É um preço pequeno mas só ele poderá conduzir à consciência do que são os regimes criados sob o signo da destruição, do ódio e do poder absoluto.
Não podemos diminuir a responsabilidade do homem: o passado não é neutro.
REFERÊNCIAS BIBLIOGRAFICAS
1.            DRAPKIN, Israel. Nascido em 1906, em Rosário, Argentina, estabeleceu o primeiro Instituto de Criminologia do Chile. Obras principais: Manuel de criminologia (1949) e Imprensa e criminologia (1958).
2.            O termo hebraico "shoa" foi especialmente criado para as circunstâncias da eliminação de judeus durante o domínio do nazismo. Este termo é o preferido pela maioria dos estudiosos ao de "Holocausto" que tem conotação de sacrifício religioso. Porém não se pode prescindir do seu uso por ser mais conhecido e identificar prontamente esse momento da História.
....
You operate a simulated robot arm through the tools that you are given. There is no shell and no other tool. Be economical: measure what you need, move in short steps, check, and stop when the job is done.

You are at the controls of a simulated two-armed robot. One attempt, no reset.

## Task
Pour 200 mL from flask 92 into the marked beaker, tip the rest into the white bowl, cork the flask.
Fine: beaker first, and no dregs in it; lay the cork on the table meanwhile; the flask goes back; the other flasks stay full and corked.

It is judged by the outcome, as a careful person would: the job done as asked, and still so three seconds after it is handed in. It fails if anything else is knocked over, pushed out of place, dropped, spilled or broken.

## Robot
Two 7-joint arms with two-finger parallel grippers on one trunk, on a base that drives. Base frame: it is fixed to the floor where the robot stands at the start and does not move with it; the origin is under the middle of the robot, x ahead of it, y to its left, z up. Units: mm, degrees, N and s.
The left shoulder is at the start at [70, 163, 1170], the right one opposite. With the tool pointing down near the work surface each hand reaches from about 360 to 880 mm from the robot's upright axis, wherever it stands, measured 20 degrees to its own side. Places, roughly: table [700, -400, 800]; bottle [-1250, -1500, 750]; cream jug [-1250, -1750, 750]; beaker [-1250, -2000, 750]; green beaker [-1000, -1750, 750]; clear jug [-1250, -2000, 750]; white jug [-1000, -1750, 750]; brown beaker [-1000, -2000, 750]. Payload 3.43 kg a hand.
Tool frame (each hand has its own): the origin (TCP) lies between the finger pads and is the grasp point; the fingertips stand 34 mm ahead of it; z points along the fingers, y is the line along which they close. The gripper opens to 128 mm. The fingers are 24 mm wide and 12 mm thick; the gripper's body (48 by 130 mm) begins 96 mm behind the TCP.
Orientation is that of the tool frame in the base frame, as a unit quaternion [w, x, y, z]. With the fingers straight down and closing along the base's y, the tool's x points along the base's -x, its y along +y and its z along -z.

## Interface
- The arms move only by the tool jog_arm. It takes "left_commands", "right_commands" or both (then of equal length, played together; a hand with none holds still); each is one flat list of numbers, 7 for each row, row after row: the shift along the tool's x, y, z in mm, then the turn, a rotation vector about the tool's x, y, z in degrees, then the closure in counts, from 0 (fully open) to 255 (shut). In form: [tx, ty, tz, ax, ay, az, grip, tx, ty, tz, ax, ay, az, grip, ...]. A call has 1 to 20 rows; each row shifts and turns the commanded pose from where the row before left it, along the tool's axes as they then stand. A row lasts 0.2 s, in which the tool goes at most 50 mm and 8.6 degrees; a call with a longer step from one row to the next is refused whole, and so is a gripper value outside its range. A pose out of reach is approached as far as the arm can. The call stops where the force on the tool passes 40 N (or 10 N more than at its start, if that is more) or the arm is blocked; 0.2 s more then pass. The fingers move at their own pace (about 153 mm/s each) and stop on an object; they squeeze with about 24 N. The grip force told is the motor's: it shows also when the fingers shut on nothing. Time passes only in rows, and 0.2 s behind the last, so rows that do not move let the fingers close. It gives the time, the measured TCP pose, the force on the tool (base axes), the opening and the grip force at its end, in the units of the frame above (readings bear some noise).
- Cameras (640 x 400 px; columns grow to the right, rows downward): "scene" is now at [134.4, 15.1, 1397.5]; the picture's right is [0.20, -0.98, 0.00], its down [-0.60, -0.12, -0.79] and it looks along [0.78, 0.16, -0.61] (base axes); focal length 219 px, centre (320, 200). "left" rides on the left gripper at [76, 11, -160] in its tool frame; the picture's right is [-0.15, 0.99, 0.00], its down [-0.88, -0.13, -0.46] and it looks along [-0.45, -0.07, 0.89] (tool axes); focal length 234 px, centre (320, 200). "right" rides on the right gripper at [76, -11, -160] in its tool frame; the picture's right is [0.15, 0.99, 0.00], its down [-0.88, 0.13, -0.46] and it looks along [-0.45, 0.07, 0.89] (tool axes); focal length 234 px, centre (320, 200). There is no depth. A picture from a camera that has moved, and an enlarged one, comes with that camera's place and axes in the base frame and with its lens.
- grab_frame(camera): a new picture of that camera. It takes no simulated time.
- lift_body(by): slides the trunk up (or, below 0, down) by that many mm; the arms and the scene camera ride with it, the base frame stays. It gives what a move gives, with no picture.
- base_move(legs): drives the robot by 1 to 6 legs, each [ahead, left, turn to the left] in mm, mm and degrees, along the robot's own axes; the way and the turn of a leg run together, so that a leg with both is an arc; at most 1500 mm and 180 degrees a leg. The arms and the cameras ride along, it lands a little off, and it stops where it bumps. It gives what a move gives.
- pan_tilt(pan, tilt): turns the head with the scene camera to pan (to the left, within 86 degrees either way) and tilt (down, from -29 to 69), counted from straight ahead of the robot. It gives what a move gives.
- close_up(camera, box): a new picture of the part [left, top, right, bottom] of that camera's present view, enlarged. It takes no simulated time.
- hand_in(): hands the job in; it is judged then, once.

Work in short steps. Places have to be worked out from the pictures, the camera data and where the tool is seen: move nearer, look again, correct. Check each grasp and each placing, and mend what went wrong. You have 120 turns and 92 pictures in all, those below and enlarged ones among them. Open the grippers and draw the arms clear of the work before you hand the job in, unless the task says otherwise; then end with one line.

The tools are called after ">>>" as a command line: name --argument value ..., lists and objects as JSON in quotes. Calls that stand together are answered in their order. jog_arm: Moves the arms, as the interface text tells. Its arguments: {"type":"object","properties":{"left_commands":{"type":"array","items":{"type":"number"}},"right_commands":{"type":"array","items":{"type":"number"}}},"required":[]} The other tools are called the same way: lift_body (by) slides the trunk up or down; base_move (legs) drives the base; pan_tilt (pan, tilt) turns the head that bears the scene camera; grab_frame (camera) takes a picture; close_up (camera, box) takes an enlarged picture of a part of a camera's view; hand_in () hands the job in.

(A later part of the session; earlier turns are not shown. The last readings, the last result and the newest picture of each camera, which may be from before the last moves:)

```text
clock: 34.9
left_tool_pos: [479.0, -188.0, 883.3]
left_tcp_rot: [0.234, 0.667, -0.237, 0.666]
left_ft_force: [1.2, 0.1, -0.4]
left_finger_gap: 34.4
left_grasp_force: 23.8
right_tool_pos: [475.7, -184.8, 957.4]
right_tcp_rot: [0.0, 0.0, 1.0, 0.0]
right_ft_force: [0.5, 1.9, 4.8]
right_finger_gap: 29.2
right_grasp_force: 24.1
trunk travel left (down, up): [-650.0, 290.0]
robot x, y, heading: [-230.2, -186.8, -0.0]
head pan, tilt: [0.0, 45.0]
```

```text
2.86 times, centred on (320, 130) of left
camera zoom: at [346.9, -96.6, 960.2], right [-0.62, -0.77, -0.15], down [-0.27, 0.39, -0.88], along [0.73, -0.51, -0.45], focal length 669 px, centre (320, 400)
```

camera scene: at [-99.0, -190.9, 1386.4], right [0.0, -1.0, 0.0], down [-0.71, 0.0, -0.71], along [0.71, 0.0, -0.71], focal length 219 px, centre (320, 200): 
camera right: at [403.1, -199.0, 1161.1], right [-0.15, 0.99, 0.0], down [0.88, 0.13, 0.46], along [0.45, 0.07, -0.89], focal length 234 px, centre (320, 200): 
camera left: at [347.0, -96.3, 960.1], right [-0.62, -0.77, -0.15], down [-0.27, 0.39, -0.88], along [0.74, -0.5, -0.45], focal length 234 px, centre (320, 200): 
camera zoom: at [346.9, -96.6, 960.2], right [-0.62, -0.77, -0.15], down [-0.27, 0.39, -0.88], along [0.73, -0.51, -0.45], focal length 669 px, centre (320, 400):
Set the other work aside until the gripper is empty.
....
3.            KESTENBERG, Judith et alli, in: BERGMANN, Martins S. e JUCOVY, Milton E. (ed.) Generations of the Holocaust. New York, Columbia University Press, 1982.
4.            ARENDT, Hannah. Nascida em 1906, na Alemanha. Obras principais: Eichman in Jerusalem: a report on the banality of evil (1963); The origins of totalitarism (1951), Men in dark times (1969).
5.            David Cesarani é Diretor do Instituto de História Contemporânea.
6.            LANZMANN, Claude. SHOAH. Vozes e faces do Holocausto. Prefácio de Simone de Beauvoir. Trad. De Maria Lucia Machado. São Paulo, Editora Brasiliense, 1987. Veja-se: DAVIS, Jonathan et alii. "Shoah: a film by Claude Lanzmann" in: The Jewish Quarterly, vol.33, n.º1 (121): 6-16, 1986.
7.            A adaptação do romance foi feita por Steven Zaillian. Em entrevista transmitida pela TVA, dia 17 de maio de 1999, Steven Spielberg denomina seu filme de "docudrama" e conta que as locações da filmagem, que durou 72 dias, foram realizadas nos lugares em que ocorreram os fatos. Veja-se, para outros aspectos: LEHRER, Natasha. "Between obsession and amnesia", in: The Jewish Quarterly, vol.41 n.º3 (155): 26-28, autumn 1994.
8.            O roteiro foi escrito por Vicenzo Cerami e Roberto Benigni.
9.    SOFSKY, Wolfgang. L' organisation de la terreur. Paris, Calmann-Lévy, 1993.